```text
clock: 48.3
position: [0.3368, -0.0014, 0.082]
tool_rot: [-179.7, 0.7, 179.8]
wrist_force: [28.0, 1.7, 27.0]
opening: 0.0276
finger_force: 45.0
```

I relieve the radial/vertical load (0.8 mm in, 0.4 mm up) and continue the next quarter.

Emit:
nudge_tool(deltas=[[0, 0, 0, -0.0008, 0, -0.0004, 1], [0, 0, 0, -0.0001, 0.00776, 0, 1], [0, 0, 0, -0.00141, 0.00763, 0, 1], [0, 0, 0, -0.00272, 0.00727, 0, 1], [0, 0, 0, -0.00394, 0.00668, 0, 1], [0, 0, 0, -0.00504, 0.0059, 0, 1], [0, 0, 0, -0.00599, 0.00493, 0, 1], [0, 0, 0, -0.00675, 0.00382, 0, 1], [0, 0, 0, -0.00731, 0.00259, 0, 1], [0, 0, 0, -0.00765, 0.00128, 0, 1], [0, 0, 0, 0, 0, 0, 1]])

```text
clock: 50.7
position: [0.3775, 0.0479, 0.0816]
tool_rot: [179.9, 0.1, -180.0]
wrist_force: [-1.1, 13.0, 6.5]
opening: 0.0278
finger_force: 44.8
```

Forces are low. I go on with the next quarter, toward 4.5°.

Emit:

########################################

Exactly reproduce the material above. Use JSON: a list with one string for each line that is not empty.

**SOLUTION BELOW**
[
  "```text",
  "clock: 48.3",
  "position: [0.3368, -0.0014, 0.082]",
  "tool_rot: [-179.7, 0.7, 179.8]",
  "wrist_force: [28.0, 1.7, 27.0]",
  "opening: 0.0276",
  "finger_force: 45.0",
  "```",
  "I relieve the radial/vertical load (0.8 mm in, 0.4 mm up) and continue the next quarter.",
  "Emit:",
  "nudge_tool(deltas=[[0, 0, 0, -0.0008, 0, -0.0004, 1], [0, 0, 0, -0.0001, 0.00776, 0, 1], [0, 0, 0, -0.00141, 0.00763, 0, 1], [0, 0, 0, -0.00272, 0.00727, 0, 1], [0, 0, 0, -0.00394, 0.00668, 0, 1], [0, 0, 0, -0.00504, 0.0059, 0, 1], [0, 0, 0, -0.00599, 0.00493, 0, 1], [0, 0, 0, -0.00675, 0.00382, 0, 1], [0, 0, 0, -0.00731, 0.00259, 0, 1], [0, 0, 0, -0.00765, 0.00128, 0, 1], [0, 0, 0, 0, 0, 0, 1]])",
  "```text",
  "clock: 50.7",
  "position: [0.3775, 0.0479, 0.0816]",
  "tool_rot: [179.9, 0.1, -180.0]",
  "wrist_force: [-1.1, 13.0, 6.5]",
  "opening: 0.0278",
  "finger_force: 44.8",
  "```",
  "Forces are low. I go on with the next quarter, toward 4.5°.",
  "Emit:"
]